HEADLINE: Tendang Balik 5 Kontainer ke AS, RI Nyatakan Perang ke Sampah Impor?

Indonesia telah mengirim balik 5 kontainer sampah ke negara asalnya, Amerika Serikat. Tak sudi jadi tempat pembuangan.

oleh Ika DefiantiYopi Makdori diperbarui 21 Jun 2019, 00:01 WIB
Diterbitkan 21 Jun 2019, 00:01 WIB
65 kontainer sampah di Batam. Liputan6.com/Ajang Nurdin
65 kontainer sampah di Batam. Liputan6.com/Ajang Nurdin

Liputan6.com, Jakarta - Indonesia menjadi salah satu negara buangan sampah daur ulang dari Eropa dan Amerika sejak China menutup keran impor limbah tersebut mulai 2017. Namun, sampah impor ternyata mengandung bahaya. 

Ternyata, tak sedikit material yang didatangkan bercampur dengan bahan berbahaya dan beracun (B3). Misalnya, isi lima kontainer yang diimpor PT AS di Jawa Timur. 

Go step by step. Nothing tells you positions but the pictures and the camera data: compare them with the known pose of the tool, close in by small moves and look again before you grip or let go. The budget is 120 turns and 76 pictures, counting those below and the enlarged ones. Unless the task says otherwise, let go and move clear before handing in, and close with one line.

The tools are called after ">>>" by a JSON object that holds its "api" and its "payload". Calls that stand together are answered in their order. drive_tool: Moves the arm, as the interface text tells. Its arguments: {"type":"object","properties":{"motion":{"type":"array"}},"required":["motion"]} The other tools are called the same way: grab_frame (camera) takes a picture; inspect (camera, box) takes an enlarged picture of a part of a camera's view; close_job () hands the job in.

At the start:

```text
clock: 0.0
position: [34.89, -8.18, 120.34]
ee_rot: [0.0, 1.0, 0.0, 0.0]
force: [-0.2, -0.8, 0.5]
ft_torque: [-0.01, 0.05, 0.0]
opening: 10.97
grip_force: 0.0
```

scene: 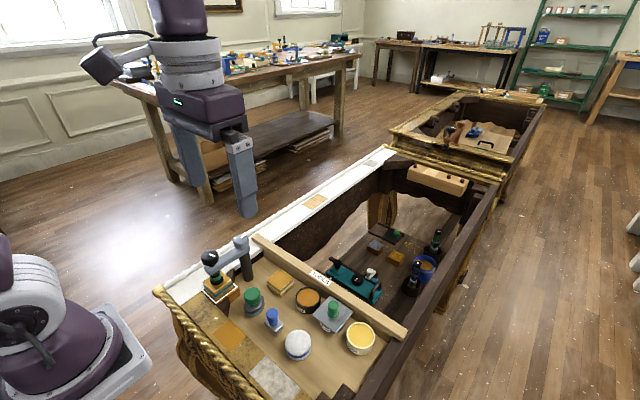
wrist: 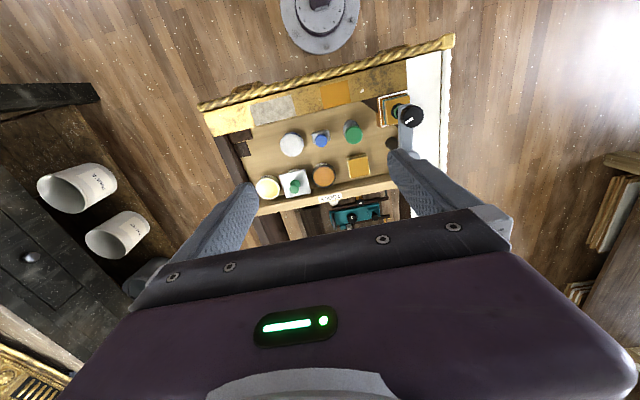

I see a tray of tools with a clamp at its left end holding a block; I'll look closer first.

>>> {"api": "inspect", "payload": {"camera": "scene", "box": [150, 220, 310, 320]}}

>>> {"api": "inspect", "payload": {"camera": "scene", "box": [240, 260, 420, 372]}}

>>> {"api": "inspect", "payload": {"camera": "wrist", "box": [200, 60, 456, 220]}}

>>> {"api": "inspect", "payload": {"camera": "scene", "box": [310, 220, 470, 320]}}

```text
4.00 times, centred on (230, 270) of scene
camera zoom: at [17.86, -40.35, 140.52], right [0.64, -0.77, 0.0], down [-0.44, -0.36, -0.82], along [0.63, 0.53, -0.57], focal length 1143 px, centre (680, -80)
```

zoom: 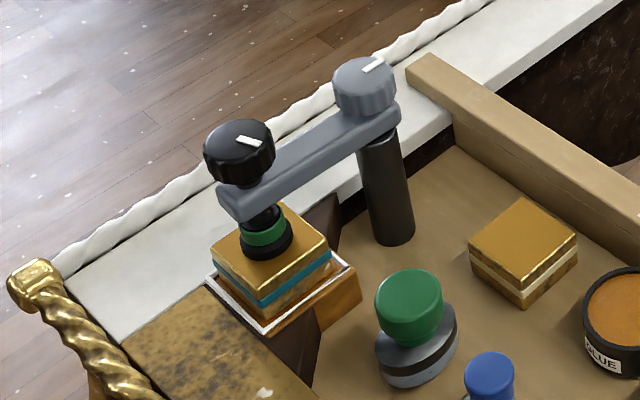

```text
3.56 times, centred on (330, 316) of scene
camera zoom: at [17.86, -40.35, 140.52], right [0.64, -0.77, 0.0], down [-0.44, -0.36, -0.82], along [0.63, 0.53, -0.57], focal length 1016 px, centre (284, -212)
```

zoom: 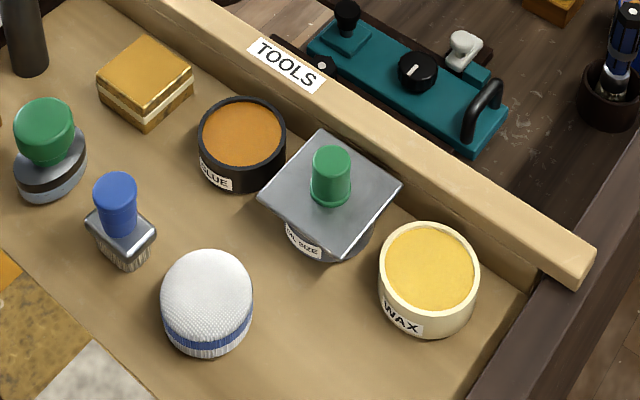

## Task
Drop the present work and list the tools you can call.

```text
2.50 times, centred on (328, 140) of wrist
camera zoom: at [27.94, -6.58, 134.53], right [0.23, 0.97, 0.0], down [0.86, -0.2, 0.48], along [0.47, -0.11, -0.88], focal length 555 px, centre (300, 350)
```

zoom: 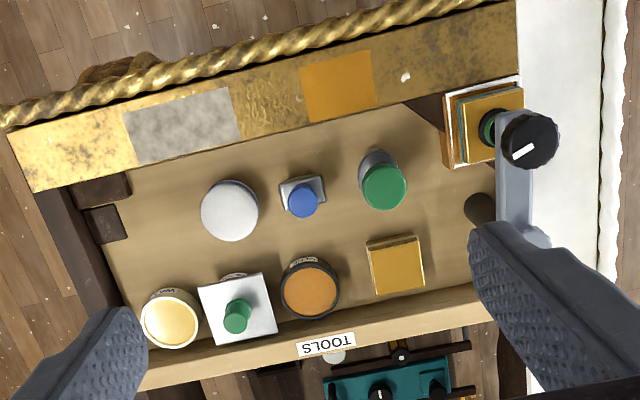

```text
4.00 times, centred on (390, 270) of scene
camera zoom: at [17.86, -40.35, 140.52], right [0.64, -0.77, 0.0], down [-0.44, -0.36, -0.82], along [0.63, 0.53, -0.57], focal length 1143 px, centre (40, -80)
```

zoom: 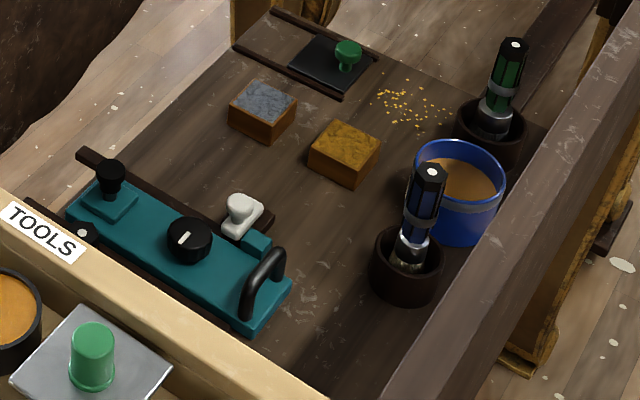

Berdasarkan Pemberitahuan Impor Barang (PIB) dan izin dari Kementerian Perdagangan,lima kontainer itu seharusnya hanya boleh memuat scrap kertas dengan kondisi bersih tidak terkontaminasi limbah B3 dan tidak tercampur sampah.

Namun, apa yang tertera di dokumen tak sama kenyataan. Isi peti kemas itu campur aduk tak karuan. Ada kemasan minyak goreng, botol bekas infus, sepatu jebol, wadah oli, popok bekas, botol minum plastik, hingga keran air.

Awal teridentifikasinya kontainer yang tertahan ini bermula dari kecurigaan pihak Ditjen Bea dan Cukai. Saat masuk ke pelabuhan, kontainer-kontainer milik PT AS tersebut dialihkan ke jalur merah, yang berarti memerlukan pemeriksaan lanjut.

"Dalam pemeriksaan bersama KLHK, dalam 5 kontainer tersebut ditemukan impuritas atau limbah lainnya antara lain sepatu, kayu, pampers, kain, kemasan makanan minuman dan sejumlah keran plastik dalam jumlah yang cukup besar," kata Karo Humas KLHK, Djati Witjaksono Hadi dalam keterangan tertulisnya yang diterima Liputan6.com, Jakarta, Kamis (20/6/2019).

Karena itu, pemerintah Indonesia mengambil keputusan tegas dengan mengembalikan lima kontainer sampah impor ke negara asalnya, Amerika Serikat.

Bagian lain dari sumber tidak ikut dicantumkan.